Emergency boreholes can provide temporary relief; however, existing monitoring already shows saline intrusion in parts of Mambrui and Takaungu. Unlimited borehole expansion risks long-term aquifer damage.
“Wait for the mega-project.”
The approved Sh 46 billion Sabaki Water PPP promises 80,000 m³/day of treated bulk water by 2028. It is a sound long-term initiative, but construction will not start until financial close expected in late 2026.
Communities need solutions that begin well before that date.
A two-track approach that has worked elsewhere
Track A – Emergency performance-based lease (0–12 months)
– Use the crisis-procurement clause in the PPP Act (s. 74(2)(c)) to lease two containerised 10,000m³/day reverse-osmosis units.
– Place them on Kenya Ports Authority land at Kilifi and Likoni to avoid lengthy land acquisition or environmental studies.
Channel the Sh 800 million Treasury is already considering for arrears into a Viability Gap Fund that caps household tariffs at about KES 35/m³.

Award a five-year operating lease to a private operator required to reduce leakage below 25% within 18 months; failure triggers a performance bond.
Dakar used a similar emergency PPP in 2016: non-revenue water fell from 32% to 18% in 14 months and tariffs declined 12% as collections improved.
Track B – Structural bulk PPP (2–20 years)
– Build on the existing Sabaki Water Project design: 75 km pipeline, 80,000 m³/day treatment plant, sewerage works and universal metering.
– Proceed once county utilities achieve minimum credit-worthiness (collection efficiency ≥ 90%).
– Blend long-term DFI debt with a capped VGF so that the resulting tariff stays close to KES 45/m³, similar to today’s Nairobi Water price.
– Parallel experiences Amman’s Samra wastewater PPP and Durban’s Umkhomazi water concession show the model is bankable when demand risk is shared and forex exposure is hedged.
Safeguards for consumers and taxpayers
– Source-to-tap turnkey contract prevents the public from inheriting an isolated intake with no distribution network.

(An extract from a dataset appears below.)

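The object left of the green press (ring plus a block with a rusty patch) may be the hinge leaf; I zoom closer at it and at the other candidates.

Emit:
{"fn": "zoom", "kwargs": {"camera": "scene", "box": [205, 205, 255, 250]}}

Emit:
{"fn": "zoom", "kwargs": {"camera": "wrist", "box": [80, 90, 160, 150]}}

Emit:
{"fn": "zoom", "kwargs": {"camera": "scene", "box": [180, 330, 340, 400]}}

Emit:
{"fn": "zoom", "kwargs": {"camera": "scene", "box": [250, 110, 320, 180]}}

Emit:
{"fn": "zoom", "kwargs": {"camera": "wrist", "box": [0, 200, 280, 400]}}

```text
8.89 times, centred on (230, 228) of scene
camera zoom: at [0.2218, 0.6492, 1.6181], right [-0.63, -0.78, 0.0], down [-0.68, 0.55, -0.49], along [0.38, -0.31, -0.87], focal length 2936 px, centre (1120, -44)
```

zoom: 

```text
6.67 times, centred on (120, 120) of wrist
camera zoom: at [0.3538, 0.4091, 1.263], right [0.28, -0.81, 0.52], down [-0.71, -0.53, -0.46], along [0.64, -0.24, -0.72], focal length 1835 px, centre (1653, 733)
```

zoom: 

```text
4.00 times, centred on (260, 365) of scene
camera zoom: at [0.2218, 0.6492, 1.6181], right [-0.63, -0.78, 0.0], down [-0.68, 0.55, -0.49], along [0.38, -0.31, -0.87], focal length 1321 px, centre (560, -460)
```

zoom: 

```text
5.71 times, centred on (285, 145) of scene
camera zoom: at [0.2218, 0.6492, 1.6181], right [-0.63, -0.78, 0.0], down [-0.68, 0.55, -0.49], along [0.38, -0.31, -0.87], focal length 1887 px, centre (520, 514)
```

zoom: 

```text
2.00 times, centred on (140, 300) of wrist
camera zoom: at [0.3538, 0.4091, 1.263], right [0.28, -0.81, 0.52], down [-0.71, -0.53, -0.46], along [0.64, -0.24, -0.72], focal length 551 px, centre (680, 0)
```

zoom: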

– Availability-based payments are subject to quarterly audits by the Water Services Regulatory Board (WASREB) to protect consumers from cost over-runs.
– A clear hand-back clause ensures assets are transferred in “good-as-new” condition after the concession period, giving local utilities a rehabilitated system without the capital burden.
The price of inertia
The World Bank estimates that every day of rationing costs Kilifi and Mombasa about Ksh120 million in lost tourism revenue, industrial output and household time.
Over one year this equals roughly Ksh43 billion, almost the full cost of the Sabaki programme. Maintaining the status quo is therefore the most expensive option available.
A practical way forward
An emergency performance lease can restore supply within months, while the longer-horizon Sabaki-style PPP builds the resilient backbone we will need for the next twenty years.

Both tracks are already provided for in Kenya’s PPP law and have precedents across Africa. What is required is a coordinated decision by county and national governments, CWWDA, regulators and financiers to implement them in sequence rather than in isolation.
Reliable water is not a gift, it is the outcome of predictable finance, sound infrastructure and accountable management.
With the right blend of short-term urgency and long-term planning, the coast can turn the taps back on and keep them open.
Time to change the pipes and not just the narrative.